Her grade point average was 1.75 at graduation, and she spent a difficult first year of college at St. Cloud State University where dorm residents taped racial slurs to her door. A choral director advised Flanagan to attend the University of Minnesota and there, she found footing through classes in Ojibwe language and history. Flanagan went on to public service jobs, which included the Little Earth Housing Project and the Children’s Defense Fund. She was elected to the Minneapolis School Board and as a state legislator in the House of Representatives.

Then came Tim Walz who wanted Flanagan to serve as his Lieutenant Governor and join his campaign. They won, and on inauguration day in early 2019, Flanagan swore her oath of office on an Ojibwe Bible. A drum group provided music and her mother and her father watched from the audience.

These stories are magic. They show transformation, and the steely resolve of the human spirit.
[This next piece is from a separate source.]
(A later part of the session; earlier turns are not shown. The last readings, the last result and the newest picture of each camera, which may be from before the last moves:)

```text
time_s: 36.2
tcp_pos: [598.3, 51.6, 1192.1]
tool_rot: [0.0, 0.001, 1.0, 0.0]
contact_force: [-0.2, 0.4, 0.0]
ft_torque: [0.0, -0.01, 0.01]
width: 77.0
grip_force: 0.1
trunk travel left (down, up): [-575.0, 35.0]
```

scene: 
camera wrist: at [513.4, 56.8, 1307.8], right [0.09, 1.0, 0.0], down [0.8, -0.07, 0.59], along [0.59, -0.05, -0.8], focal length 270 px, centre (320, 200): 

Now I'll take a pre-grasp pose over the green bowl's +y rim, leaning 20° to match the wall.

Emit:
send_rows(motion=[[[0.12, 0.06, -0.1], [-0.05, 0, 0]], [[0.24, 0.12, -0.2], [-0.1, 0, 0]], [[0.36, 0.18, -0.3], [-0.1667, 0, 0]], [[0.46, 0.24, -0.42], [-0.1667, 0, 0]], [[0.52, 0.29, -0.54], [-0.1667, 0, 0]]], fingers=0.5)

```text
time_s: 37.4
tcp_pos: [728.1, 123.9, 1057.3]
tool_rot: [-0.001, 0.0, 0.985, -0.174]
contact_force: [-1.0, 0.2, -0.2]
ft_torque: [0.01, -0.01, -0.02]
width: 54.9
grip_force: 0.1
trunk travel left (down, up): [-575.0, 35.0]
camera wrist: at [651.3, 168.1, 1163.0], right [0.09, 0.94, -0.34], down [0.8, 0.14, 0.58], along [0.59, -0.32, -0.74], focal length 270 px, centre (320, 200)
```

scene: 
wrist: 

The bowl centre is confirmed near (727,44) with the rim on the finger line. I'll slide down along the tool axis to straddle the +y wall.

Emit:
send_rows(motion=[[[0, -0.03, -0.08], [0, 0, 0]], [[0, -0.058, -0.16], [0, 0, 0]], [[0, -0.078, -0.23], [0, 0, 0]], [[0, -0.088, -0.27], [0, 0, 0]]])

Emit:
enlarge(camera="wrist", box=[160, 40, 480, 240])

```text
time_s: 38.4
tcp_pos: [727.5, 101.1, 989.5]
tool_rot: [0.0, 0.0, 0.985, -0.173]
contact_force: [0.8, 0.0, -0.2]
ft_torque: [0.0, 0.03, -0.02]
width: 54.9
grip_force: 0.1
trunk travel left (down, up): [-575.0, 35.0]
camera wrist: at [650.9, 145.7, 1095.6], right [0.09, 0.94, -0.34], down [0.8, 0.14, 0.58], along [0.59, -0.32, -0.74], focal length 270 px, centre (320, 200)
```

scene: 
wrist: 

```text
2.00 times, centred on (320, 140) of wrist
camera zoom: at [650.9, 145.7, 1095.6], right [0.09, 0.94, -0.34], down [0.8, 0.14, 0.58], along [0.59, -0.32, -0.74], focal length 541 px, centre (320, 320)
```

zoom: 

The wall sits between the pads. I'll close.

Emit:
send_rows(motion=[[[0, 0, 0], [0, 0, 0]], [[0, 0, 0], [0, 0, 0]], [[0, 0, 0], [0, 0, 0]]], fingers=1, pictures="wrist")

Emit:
The Minnesota Humanities Center and the Minnesota Indian Affairs Council published the three books, known as the Minnesota Native American Lives Series (2020). They are: “Ella Cara Deloria, Dakota Language Protector” by Diane Wilson; “Charles Albert Bender, National Hall of Fame Pitcher,” by Kade Ferris; and “Peggy Flanagan, Ogimaa Kwe, Lieutenant Governor” by Jessica Engelking.